After all, this is not the first time — nor will it be the last — that a sentence in a complex argument has been picked up to be thrashed out into a controversy . This is now the only way we seem able to talk and argue among ourselves. And we take pride in this descent into unreasonableness. We are now fully addicted to the new culture of controversy-manufacturing. We have gloriously succumbed to the intoxicating notion that a controversy a day keeps the republic safe and sound from the corrupt and corrosive “system.”

This happens every night. Ten or 15 words are taken out of a 3,000-word essay or speech and made the basis of accusation and denunciation, as part of our right to debate. We insistently perform these rituals of denunciation and accusation as affirmation of our democratic entitlement. Every night someone must be made to burn in the Fourth Circle of Hell. In our nightly dance of aggression and snapping, touted as the finest expression of civil society and its autonomy from the ugly state and its uglier political minions, we turn our back on irony, nuance and complexity and, instead, opt for angry bashing, respecting neither office nor reputation. We are no longer able to distinguish between a charlatan and an academician. A Mr. Nandy must be subjected to the same treatment as a Suresh Kalmadi.
 
Nandy, a collateral victim

Mr. Nandy’s discomfort is only a minor manifestation of this cultivated bullishness. And let it be said that there is nothing personal against him. He is simply a collateral victim of the new narrative genre in which a “controversy” is to be contrived as a ‘grab-the-eyeballs’ game, a game which is played out cynically and conceitedly for its own sake, with no particular regard for any democratic fairness or intellectual integrity. By now the narrative technique is very well-defined: a “story” will not go off the air till an “apology” has been extracted on camera and an “impact” is then flaunted. In this controversy-stoking culture of bogus democratic ‘debate’, Mr. Nandy just happened to be around on a slow day. Indeed it would be instructive to find out how certain individuals were instigated to invoke the law against Mr. Nandy. Perhaps the Jamia Teachers’ Solidarity Association needs to be applauded for having the courage to call the Nandy controversy an instance of “media violence.”

At any given time, it is the task of the intellectual to steer a society and a nation away from moral uncertainties and cultural anxieties; it is his mandate to discipline the mob, moderate its passions, disabuse it of its prejudices, instil reasonableness, argue for sobriety and inject enlightenment. It is not the intellectual’s job to give in to the mob’s clamouring.
 
‘Middle class fundamentalism’

But, unfortunately, that is what our self-designated intellectuals have reduced themselves to doing: getting overawed by television studio warriors, allowing them to set the tone and tenor of dialogue. There is now a new kind of fundamentalism — that of what is touted as the “media-enabled middle class.” For this class of society, the heroes and villains are well defined. Hence, the idea of debate is not to promote understanding nor to seek middle ground nor to reason together, but to bludgeon the reluctant into conformity. Mary McCarthy had once observed that “to be continually on the attack is to run the risk of monotony … and a greater risk is that of mechanical intolerance.”

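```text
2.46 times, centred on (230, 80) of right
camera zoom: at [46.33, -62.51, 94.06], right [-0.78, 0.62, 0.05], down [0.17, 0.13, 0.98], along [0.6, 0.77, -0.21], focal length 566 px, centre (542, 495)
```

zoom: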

When intellectuals and academicians like Ashis Nandy allow themselves to be recruited to these “debates,” even if they are seen to be articulating a dissenting point of view, their very presence and participation lends credibility to the kangaroo courts of intimidation.
 
Manipulated voices

The so-called debate is controlled and manipulated and manufactured by voices and groups without any democratic credentials or public accountability. It would require an extraordinary leap of faith to forget that powerful corporate interests have captured the sites of freedom of speech and expressions; it would be a great public betrayal to trust them as the sole custodians of abiding democratic values and sentiments or promoters of public interest.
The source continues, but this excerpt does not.